Required work:
[1] Pull out the sentences of the document extract that run from "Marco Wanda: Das" through "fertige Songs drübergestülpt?" and give them unchanged.
[2] Write the next part of the document extract, the one that starts with "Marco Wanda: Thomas".

Document extract:
## Begin

Marco Wanda: Thomas Bernhard hat den Begriff Rollenprosa geprägt, ein dankbarer Begriff. Ein Text beinhaltet immer etwas Persönliches, die Spuren sind aber kompliziert zurückzuverfolgen.

STANDARD: Wanda sind Meister der Verknappung. Muss man sich das als harte Arbeit vorstellen, oder kommt das aus einem natürlichen Fluss heraus?

Marco Wanda: Das muss man wollen. Ein Rapper würde das nicht wollen, der möchte möglichst viel sagen. Wobei, das hat sich ja auch geändert. Yung Hurn arbeitet auch sehr reduziert und destilliert. Ich wurde teilweise auch durch mein Sprachkunststudium geprägt. Mir hat der Robert Schindel immer gesagt: Eine Wiese ist nicht taufrisch und glänzt in der Sonne oder liegt im Morgennebel, sondern sie ist eine Wiese. Dieser Ansatz hat mich begeistert. Wenn man etwas weglässt, hat der Hörer mehr Platz. Ich will ja niemanden vollschwafeln.

STANDARD: Wie entstehen die Texte? Geschieht das parallel zur Musik, oder werden sie über fertige Songs drübergestülpt?

## End

Collected material:
## Begin

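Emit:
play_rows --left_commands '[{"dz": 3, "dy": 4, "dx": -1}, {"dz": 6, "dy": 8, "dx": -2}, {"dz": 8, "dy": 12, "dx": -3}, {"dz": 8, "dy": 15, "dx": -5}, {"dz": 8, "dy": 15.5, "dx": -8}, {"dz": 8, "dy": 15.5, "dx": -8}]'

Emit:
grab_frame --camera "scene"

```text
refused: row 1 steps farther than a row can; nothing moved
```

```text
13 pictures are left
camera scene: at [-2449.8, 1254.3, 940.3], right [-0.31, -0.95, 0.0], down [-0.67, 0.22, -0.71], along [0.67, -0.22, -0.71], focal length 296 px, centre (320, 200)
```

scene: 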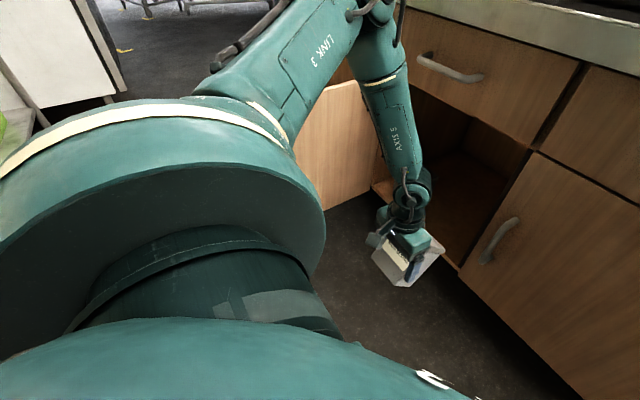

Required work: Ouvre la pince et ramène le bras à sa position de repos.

## End

The responses:
[1]
Marco Wanda: Das muss man wollen. Ein Rapper würde das nicht wollen, der möchte möglichst viel sagen. Wobei, das hat sich ja auch geändert. Yung Hurn arbeitet auch sehr reduziert und destilliert. Ich wurde teilweise auch durch mein Sprachkunststudium geprägt. Mir hat der Robert Schindel immer gesagt: Eine Wiese ist nicht taufrisch und glänzt in der Sonne oder liegt im Morgennebel, sondern sie ist eine Wiese. Dieser Ansatz hat mich begeistert. Wenn man etwas weglässt, hat der Hörer mehr Platz. Ich will ja niemanden vollschwafeln.

STANDARD: Wie entstehen die Texte? Geschieht das parallel zur Musik, oder werden sie über fertige Songs drübergestülpt?

[2]
Marco Wanda: Ich erfantasiere mir die Texte zur Melodie, dem ein teilweise sehr fruchtbarer, teilweise sehr langer Prozess im Aufnahmestudio folgt. Ins Studio geht man am besten wie in ein Fußballspiel. Man hat eine gute Taktik, nur darf man sich nicht immer an diese halten.

STANDARD: Wanda singen im Wesentlichen depressive Texte und konterkarieren das mit euphorischer Musik. Wird diese niederschmetternde Enthusiasmuserzeugung überall verstanden? In Deutschland singen sie: "Ich habe Angst vor dem Sterben", Wanda wünschen sich dagegen den "schnellen Tod".

Marco Wanda: Vielleicht besitzt das Ganze so eine Qualität von Verliererromantik. Erstaunlicherweise kennen ganz viele Menschen dieses Gefühl des Verlierens. Leider. In Deutschland wird das natürlich als etwas Morbides interpretiert. Die Musik aber ist immer das Momentum des Triumphs. Ganz aufgeben tut sich der Erzähler in den Liedern aber eh nie. Es muss ja weitergehen. Das Scheitern sehe ich gar nicht. Darin haben sich viele Menschen wiedergefunden. Wenn man die Texte ohne Musik liest ... Ob es einem da so gutgeht, weiß ich allerdings nicht. Die Musik bringt die Helligkeit.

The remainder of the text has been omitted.